Go on with the selected extract that begins "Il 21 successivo" from its last line.

» **SELECTED EXTRACT**
+--

Il 21 successivo la Di Chiara in possesso di una rivoltella – acquistata come ella stessa dichiara – nel settembre del 1948 allorché ebbe la sensazione esatta che tutto fosse finito per lei, si reca dagli Zerbino col disperato proposito di giungere,  comunque,  ad una soluzione. O le si offrirà una mano soccorrevole o sopprimerà il  fedifrago. Alle 14,30 di quello stesso giorno la Di Chiara si costituiva nelle mani dei vigili Giovanni Palazzo e Francesco Parente nei quali si imbatteva dirigendosi alla caserma dei carabinieri di Grazzanise. Interrogata in ordine al delitto commesso e sui motivi della sua azione  la Di Chiara assumeva di essere stata scacciata  - anche quella mattina – dallo Aronne Zerbino al quale si era rivolta per ottenere almeno un aiuto per le sue condizioni disperate – essendo stata allontanata da casa dalla madre preoccupata dei riflessi di un parto nella sua abitazione nei riguardi degli altri figlioli. Le atroci parole profferite nei suoi confronti da Aronne Zerbino le avevano vieppiù esacerbata l’anima. Un’ultima speranza la guidò verso Vittorio – che però non volle darle ascolto e la scacciò in malo modo. Aveva troppo sofferto e troppo tollerato, lei misera, perché ancora le reggesse il cuore di fronte a tanta disumana insensibilità. Il contegno degli Zerbino era del tutto ingiustificato. Quando ella cedette  alle bramosie del giovane – il 2 luglio del 1948 – in campagna,  costui ben potette constatare l’integrità fisica tanto è vero che i rapporti continuarono e si era anche fissata la data delle nozze per l’ottobre. Questo dato obiettivo doveva da solo costituire d’ogni credito alla base insinuazioni fatte sul suo conto dallo Iannucci al quale ella non aveva mai concesso alcunché. Quest’uomo voleva rientrare nella sua vita e sbarrarle il passo nella speranza che – alla  fine – avrebbe ceduto. Invenzioni diaboliche sui precedenti di siffatto abominevole disegno. Responsabili tutti quanti del suo gesto. Un mese dopo la Di Chiara – nel carcere femminile di Arienzo – dava alla luce una bambina.

+--

» **SOURCE MATERIAL**

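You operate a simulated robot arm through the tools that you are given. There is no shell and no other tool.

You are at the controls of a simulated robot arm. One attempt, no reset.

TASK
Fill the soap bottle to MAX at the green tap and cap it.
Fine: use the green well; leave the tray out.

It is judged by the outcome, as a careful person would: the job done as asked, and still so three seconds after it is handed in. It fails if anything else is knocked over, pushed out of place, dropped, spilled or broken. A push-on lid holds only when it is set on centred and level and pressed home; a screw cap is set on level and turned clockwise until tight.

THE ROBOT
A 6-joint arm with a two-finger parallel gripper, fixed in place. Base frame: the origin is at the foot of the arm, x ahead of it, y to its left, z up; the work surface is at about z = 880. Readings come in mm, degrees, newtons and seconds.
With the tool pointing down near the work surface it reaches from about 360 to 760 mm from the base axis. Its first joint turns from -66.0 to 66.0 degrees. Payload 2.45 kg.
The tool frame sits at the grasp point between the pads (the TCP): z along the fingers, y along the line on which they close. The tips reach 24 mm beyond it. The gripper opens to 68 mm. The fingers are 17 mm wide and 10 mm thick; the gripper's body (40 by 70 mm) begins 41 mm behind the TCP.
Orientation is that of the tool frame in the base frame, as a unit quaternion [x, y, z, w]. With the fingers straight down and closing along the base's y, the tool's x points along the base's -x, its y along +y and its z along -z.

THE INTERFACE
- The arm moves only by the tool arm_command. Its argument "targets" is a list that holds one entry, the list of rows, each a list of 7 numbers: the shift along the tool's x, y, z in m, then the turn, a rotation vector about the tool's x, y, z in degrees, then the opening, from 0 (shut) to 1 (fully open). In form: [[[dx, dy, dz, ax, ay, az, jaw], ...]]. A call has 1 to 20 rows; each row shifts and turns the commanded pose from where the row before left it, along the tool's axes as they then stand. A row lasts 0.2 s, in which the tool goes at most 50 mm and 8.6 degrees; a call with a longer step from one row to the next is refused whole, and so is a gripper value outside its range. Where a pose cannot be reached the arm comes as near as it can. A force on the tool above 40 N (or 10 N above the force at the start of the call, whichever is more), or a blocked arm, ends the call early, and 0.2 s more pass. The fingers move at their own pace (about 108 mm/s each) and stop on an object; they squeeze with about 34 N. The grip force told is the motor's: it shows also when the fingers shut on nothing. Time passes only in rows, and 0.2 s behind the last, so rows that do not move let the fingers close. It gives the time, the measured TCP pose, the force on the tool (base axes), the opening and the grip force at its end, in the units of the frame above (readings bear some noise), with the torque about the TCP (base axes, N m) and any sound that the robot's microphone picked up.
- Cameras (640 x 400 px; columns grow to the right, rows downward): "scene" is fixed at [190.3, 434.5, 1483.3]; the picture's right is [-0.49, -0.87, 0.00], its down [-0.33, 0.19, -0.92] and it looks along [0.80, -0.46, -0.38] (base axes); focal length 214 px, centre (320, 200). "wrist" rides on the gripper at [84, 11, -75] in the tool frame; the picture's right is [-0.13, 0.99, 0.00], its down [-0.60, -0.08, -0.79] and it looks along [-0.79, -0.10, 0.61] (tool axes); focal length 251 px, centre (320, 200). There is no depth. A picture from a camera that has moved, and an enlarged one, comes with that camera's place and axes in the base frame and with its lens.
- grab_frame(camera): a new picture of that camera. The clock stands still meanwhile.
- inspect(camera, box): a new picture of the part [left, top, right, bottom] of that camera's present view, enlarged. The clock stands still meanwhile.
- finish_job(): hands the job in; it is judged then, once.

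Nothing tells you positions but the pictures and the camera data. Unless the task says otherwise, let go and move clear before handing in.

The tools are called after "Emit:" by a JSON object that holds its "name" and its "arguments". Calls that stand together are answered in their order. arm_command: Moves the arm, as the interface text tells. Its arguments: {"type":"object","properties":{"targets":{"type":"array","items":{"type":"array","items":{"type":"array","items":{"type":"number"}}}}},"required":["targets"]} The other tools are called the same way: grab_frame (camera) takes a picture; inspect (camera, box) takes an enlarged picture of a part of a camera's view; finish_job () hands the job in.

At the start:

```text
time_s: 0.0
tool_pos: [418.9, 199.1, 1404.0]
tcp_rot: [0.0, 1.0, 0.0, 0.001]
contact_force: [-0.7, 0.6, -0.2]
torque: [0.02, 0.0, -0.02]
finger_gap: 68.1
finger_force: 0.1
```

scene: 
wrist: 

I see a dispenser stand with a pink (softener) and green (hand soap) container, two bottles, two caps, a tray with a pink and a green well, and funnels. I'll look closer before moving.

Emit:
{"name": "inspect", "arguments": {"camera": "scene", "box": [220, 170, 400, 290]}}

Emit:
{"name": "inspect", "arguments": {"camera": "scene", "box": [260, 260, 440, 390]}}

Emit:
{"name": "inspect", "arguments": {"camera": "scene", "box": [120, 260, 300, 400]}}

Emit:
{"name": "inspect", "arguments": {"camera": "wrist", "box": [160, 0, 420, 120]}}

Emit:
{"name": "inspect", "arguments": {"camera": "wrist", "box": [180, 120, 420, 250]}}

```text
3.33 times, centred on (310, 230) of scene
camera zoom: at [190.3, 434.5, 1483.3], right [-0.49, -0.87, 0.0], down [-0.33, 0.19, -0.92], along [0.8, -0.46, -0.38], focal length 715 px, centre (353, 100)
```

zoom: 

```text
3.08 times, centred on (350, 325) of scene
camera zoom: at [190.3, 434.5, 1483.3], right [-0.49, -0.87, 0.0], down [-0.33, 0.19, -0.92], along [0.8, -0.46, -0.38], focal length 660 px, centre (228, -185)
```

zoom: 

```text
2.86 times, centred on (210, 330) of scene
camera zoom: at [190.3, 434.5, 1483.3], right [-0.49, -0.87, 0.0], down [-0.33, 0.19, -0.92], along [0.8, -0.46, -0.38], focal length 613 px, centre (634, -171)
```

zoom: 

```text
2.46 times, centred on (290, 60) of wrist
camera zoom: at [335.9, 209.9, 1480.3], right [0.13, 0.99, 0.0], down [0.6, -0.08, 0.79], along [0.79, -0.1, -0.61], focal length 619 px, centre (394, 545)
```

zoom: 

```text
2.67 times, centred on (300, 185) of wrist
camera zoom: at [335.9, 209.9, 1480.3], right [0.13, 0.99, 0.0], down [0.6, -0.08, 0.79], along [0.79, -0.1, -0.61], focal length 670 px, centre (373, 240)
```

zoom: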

+--

» **RESULT BELOW**
  Una condanna definitiva a 14 anni.  Il Pubblico ministero chiese  una condanna ad anni 20 e mesi sei di reclusione.
Chiusa l’istruttoria formale la Di Chiara veniva rinviata a giudizio per omicidio e  i genitori della vittima Aronne Zerbino e Domenica Mariotto si costituivano parte civile col beneficio del gratuito patrocinio.  Il Pubblico ministero, a conclusione  della sua requisitoria chiese per la donna, con la concessione delle attenuanti generiche, una condanna ad anni 20 e mesi sei di reclusione. “E’ evidente la volontà e la premeditazione – disse il pubblico ministero – in quanto la pistola fu acquistata quando la vittima era a Cerignola; la confessione della imputata che fece l’acquisto per consumare la sua vendetta; l’esternazione dei suoi propositi di vendetta esternati anche ai familiari ed in definitiva – disse il p.m. – il radicarsi del proposito criminoso nella psiche dell’agente in modo persistente e definitivo, determinazione  ferma incrollabile tetragona a qualsiasi controspinta dei poteri inibitori”.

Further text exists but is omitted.